Bessie making broth and fretting over appetites; merely wanting her children to eat and sleep, as if those two things are the cure for every ailment. Bessie sitting crosslegged on the bathroom floor, imploring her difficult and distant boy in the bathtub to help his sister. Bessie, chain smoking — her house coat stuffed with cigarettes and gadgets — worrying for the minutiae of existence.
In the end we discover the best mother together. The mother in The Witch in the Cherry Tree. In Margaret Mahy’s picture book she’s the most agreeable version of a mother you could imagine. She’s in the day with her boy, in his world with the witch outside the door, who is desperate for cakes. She empowers him when he tells the witch she cannot have his cakes, because they are family cakes. “I like the way you put that,” she says, admiringly.
She breaks the rules in the best way: eschewing patience and eating the cakes while they’re still warm; a whole plateful between them, not a miserly one each. She is a co-conspirator, an ally and a friend, and that is the best kind of mother. I think of her almost every day when I plunge into my son’s imagination, accepting all offers and justifications, along for his ride.

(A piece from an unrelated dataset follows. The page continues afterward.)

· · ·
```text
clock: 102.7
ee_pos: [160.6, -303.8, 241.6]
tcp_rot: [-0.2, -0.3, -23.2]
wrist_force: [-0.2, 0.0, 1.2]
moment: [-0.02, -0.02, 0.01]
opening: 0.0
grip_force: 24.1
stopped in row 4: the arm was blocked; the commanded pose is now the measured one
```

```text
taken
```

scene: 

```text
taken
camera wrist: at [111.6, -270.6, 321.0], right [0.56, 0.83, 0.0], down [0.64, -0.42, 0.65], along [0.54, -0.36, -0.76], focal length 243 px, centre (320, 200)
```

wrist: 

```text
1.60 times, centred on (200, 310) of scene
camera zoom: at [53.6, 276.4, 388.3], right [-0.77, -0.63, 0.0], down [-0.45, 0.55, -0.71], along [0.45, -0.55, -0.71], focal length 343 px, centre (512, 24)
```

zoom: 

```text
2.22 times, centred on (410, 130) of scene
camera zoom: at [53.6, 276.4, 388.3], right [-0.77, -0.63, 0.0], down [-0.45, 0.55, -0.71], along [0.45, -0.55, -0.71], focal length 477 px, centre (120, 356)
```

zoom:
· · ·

When I was small I went through a phase of scattering imaginary corn and oats to a field of imaginary chickens, inspired by a hand-me-down brown suede vest with fringing. Caught in some kind of homesteader dream, in and out the laundry door I’d go all winter long, with arms purple from cold and freezing bare feet, calling “oats and wheat and baaaaaarley!” flinging the food to my flock. My mother appeared at the laundry door. She didn’t ask what I was doing. She didn’t say anything about the cold or my lack of warm clothes. She just smiled and tied a tea towel round my neck to resemble a kerchief. “Hot work out there today,” she said.
That is the best kind of mother.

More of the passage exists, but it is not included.